* Data shown
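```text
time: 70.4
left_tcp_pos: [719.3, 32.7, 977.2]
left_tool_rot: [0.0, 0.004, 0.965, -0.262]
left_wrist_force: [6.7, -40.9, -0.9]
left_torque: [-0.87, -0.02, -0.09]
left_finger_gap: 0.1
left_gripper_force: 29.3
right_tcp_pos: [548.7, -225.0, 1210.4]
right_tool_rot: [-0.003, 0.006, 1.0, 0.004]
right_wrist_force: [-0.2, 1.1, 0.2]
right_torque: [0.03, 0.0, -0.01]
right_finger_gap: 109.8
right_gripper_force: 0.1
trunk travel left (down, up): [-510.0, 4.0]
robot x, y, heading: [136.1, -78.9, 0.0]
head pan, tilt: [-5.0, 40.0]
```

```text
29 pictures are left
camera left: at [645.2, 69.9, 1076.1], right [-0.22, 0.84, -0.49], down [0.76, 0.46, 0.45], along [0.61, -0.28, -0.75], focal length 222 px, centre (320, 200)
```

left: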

* Task objective
Retype the material in full, character for character. Return a JSON list in which every string is one line; blank lines are skipped.

* Right answer
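[
  "```text",
  "time: 70.4",
  "left_tcp_pos: [719.3, 32.7, 977.2]",
  "left_tool_rot: [0.0, 0.004, 0.965, -0.262]",
  "left_wrist_force: [6.7, -40.9, -0.9]",
  "left_torque: [-0.87, -0.02, -0.09]",
  "left_finger_gap: 0.1",
  "left_gripper_force: 29.3",
  "right_tcp_pos: [548.7, -225.0, 1210.4]",
  "right_tool_rot: [-0.003, 0.006, 1.0, 0.004]",
  "right_wrist_force: [-0.2, 1.1, 0.2]",
  "right_torque: [0.03, 0.0, -0.01]",
  "right_finger_gap: 109.8",
  "right_gripper_force: 0.1",
  "trunk travel left (down, up): [-510.0, 4.0]",
  "robot x, y, heading: [136.1, -78.9, 0.0]",
  "head pan, tilt: [-5.0, 40.0]",
  "```",
  "```text",
  "29 pictures are left",
  "camera left: at [645.2, 69.9, 1076.1], right [-0.22, 0.84, -0.49], down [0.76, 0.46, 0.45], along [0.61, -0.28, -0.75], focal length 222 px, centre (320, 200)",
  "```",
  "left:"
]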